X
Business

​Revenue up 2,000 percent in five years? The Czech tech startup that's growing like crazy

Simplity founder and CEO Petr Mahdalicek explains what his company, a Czech data-analysis outfit, has been up to and why it sees Silicon Valley in its future.
Written by Michiel van Blommestein, Contributor
petr-mahdalicek.jpg

Simplity chief Petr Mahdalicek: "I saw way too many data projects end unsuccessfully. The lifecycle was longer than expected and the costs were at least twice as high as projected."

Image: Simplity

Central and Eastern Europe's IT markets are comparatively young. But that immaturity does not preclude some of the indigenous companies for achieving remarkable and sustained growth over the years.

Racking up revenue growth of almost 2,000 percent in the past five years, Czech data-analysis startup Simplity topped last year's Technology Fast50, the list of the fastest-growing tech companies in the region.

Since the company was only founded in 2010 and Deloitte just looked at the growth from 2011 to 2014, it is not surprising that the Prague- and Vienna-based company is a newcomer to the list.

The main thing that sets the company apart from its cousins in Central Europe is its decision to go international from its founding, Petr Mahdalicek, the company's founder and CEO explains.

"In three years, we gained customers in online bank Raiffeisen and T-Mobile," he says. "We now have projects running from Moscow to Dublin."
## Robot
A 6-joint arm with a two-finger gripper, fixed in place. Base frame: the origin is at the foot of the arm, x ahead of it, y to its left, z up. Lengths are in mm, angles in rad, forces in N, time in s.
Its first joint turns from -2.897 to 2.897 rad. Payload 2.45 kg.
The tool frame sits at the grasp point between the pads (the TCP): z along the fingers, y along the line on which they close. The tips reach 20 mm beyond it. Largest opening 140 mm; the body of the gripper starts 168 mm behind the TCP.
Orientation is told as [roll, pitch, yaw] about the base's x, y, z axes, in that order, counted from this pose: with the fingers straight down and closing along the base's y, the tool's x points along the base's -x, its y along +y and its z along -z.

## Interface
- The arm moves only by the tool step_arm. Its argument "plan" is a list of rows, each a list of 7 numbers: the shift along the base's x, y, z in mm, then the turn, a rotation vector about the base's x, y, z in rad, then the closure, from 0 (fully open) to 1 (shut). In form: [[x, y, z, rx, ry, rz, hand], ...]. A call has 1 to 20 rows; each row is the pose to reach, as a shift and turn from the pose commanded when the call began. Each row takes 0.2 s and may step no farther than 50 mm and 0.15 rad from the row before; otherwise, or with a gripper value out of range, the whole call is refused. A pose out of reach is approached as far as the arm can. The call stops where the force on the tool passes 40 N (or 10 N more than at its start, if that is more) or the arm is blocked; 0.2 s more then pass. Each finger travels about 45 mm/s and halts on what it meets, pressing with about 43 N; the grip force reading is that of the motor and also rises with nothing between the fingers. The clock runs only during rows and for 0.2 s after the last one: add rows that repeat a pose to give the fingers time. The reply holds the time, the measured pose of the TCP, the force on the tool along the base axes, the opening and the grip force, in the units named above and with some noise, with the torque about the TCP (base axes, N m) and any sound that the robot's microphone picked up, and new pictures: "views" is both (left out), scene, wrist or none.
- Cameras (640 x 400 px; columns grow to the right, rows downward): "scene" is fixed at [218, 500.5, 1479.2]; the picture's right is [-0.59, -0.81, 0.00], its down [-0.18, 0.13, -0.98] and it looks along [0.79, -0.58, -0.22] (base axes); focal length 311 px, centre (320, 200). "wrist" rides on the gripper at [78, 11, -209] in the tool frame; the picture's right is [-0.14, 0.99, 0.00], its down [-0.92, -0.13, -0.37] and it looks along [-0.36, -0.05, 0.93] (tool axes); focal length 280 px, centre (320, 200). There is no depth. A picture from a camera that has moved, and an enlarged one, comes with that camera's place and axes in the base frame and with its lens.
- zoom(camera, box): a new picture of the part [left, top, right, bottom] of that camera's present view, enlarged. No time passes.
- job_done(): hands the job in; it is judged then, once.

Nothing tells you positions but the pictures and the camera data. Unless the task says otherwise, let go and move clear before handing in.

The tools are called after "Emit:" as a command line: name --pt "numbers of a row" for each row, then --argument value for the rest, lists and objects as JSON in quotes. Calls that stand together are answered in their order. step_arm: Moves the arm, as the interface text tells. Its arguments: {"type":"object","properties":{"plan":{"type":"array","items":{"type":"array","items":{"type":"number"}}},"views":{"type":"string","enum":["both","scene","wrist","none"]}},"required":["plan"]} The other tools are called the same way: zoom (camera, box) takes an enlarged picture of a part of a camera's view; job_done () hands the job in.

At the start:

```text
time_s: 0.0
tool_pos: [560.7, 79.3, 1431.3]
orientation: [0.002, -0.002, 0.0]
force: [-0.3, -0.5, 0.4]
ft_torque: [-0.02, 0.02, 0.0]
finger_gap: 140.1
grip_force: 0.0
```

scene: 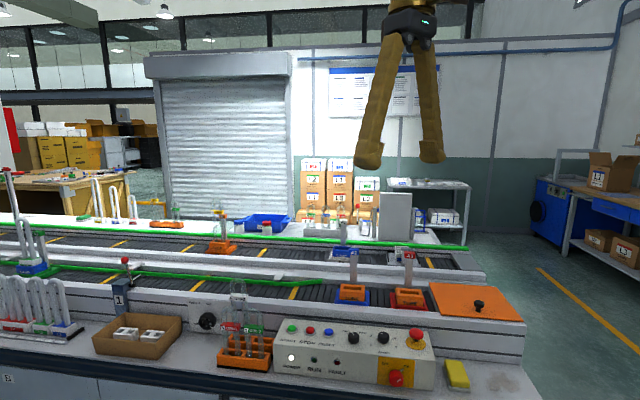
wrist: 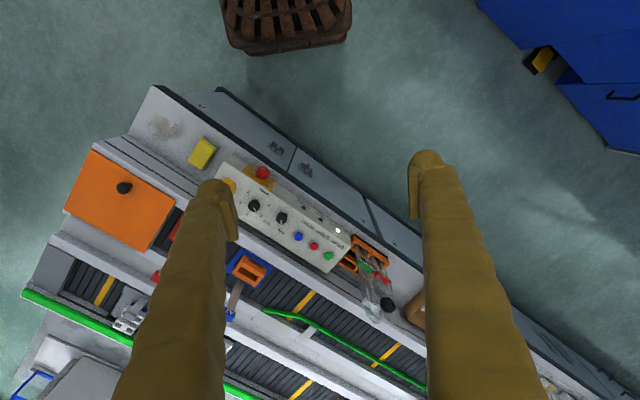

Simplity deals in data but not exactly in the big-data sense.

"Sure, there was talk of big data, but rather than using the buzzword, customers were just talking about large amounts of data," Mahdalicek, who has worked for Oracle and Accenture in the past, says.

He and his colleagues at Simplity looked at the more traditional fields of data warehousing and business intelligence and decided to merge IT and business consulting into one process. That move is less obvious than it sounds, according to Mahdalicek.

"I decided to start Simplity because I saw way too many data projects end unsuccessfully," he says. "The lifecycle was longer than expected and the costs were at least twice as high as projected. I thought I could solve those problems."

Simplity was built on a model, which was first used by Teradata, which he calls business-information modelling, or BIM, which according to Mahdalicek translates business requirements into IT processes on the fly.

"I saw an early version in use at Teradata, but they didn't want to develop it further," he explains. "I convinced some people from Teradata to work with me, so that's where it comes from," he says.

"Around 70 percent of failures are because they turn out to be business projects driven by IT. For the business side, the project requirements appear to be clear. However, it's far from clear for IT if it's not documented properly. You can't expect that IT will just give you your solution based on guesswork.

"IT understands the consequences, and they understand how to carry out big projects. But they cannot be the driver. If IT needs, say, 10,000 man-days, then the business should invest at least the same amount of time in supporting the program. The means and the goal are often confused."

So the first tool Simplity designed was specifically aimed at bridging the divide between IT and business.

"Usually, the project uses different products for business and IT. IT likes to use tools like Power Designer or Enterprise Architect. But these are too complicated for business people," he says.

"They prefer process-oriented tools, but IT does not like them because they are not specific enough. However, both groups are working with the same data. Only the view differs. So we brought two different views to the same application."

Another common issue, Mahdalicek says, is what he calls lack of harmonization of the data.

"When you have dozens of people of different departments in a project, you usually divide them into several groups", he says. "I've seen IT building not one system, but several systems within that system as several requests are duplicated."

At banks, for example, different departments often ask for the same functionality, but call it by different name. "Or they call it by the same name, but mean different things."

Now, Simplity offers a whole suite of products that are becoming popular among financial institutions in Europe and which are resulting in impressive growth.

"We plan to open an office in Silicon Valley this year," he says.

It is a choice he made mainly because specific challenges of the Central European market to do with business costs and opportunities are already becoming an issue.

"When I founded the company in 2010, it was not so hard to get good resources, including people, and get them cheaply," he said.

"If you bought them in Eastern Europe and sold them in Western Europe, you earned money. The problem right now, and all EU countries have this, is how we will manage human resources in the future.

"The salaries are growing dramatically and are very high everywhere. Large international players have opened offices here, almost every month. Especially in the Czech Republic, as the country has the second lowest unemployment index in the whole EU."

Salaries in IT have already passed twice the national average, and often come closer to three times the average.

"Local clients are not willing to pay what they paid five or 10 years ago. So on the one hand, the salaries are growing, while customers are demanding lower prices. That is why we are looking for new markets, including the US."